Pasaron cuatro años horrorosos a la sombra. Salieron con una fuerte adicción al caballo, que empezaron a pincharse al poco de entrar en prisión. Casi arruinan a sus familias que finalmente los abandonó a su suerte. Perdieron el trabajo y se quedaron en aquella ciudad donde ya tenían contactos. Sobrevivían trapicheando lo justo para las dosis diarias. Siempre bebían mucho, pero cuando no alcanzaba el burro bebían más. No mencionó la comida. Hacía tres o cuatro años, no lo recordaba exactamente, que vivían en la calle, aunque en los dos o tres meses más fríos del invierno buscaban algún cobijo. Pero la ruina y las basuras se amontonaban en aquellos lugares y por el verano era territorio exclusivo de ratas y gatos, por este orden. Decía haber visto cómo las ratas se enfrentaban por los restos a los gatos y los ponían en fuga.

¿Seguís juntos entonces?

Ahí está, y se volvió señalando de nuevo el lugar donde la sombra se adensaba. Esta noche le dio por dormir. Casi mejor porque si la ves te asustas. Está muy mal, susurró mirando al suelo.

¿Quién podía imaginar que aquella chica tan guapa, con una alegría, una luminosidad especial en la cara y un dinamismo e inteligencia fuera de lo común, con un futuro más que prometedor, estuviera tirada allí medio inconsciente entre la oscuridad de los arbustos?. Tenía razón era preferible ahorrarme el disgusto de verla destruida.

Le dejé las cinco o seis monedas que llevaba en el bolsillo y el resto del paquete de tabaco. Le dije el nombre de la pensión donde estábamos y prometió que nos veríamos al día siguiente. No apareció.  Por la noche volví por el parque. Ya no estaban, habían levantado el campamento y sólo quedaban las sombras.

Ramiro Rodríguez Prada.

El Tomatito está en la gloria en el centro de las guitarras, de solera como los palmeros, todos los gitanos con el poderío de la Paquera de Jerez, ¡que no se pué aguantá, miarma!

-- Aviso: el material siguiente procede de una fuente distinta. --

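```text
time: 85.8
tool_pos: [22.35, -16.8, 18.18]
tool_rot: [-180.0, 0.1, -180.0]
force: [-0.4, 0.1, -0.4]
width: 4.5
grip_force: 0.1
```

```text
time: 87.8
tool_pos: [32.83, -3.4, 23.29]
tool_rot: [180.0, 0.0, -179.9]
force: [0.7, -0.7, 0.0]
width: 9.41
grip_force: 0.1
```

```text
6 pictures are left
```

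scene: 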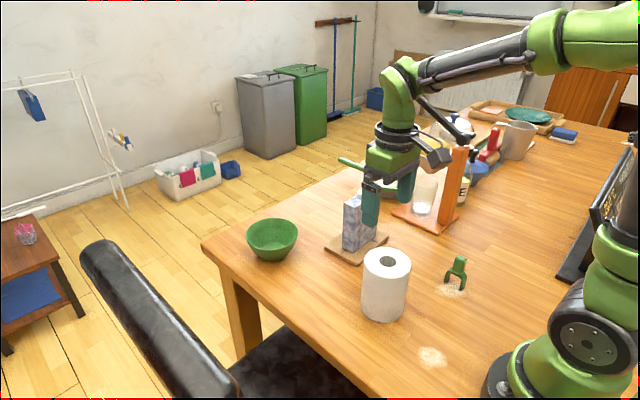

http://www.youtube.com/watch?v=f62tPzXAEGw&feature=related


P.D. Pese a que la fotografía que encabeza el texto sea de Atenas y lo sea también en gran medida el escenario, no quise nombrarla porque no fuera tanto el retrato de las sombras de una ciudad concreta, como de una situación real y terrible presente en muchas, que las dificultades y oscuridad actuales pueden convertir en infiernos para tantos.

Salud!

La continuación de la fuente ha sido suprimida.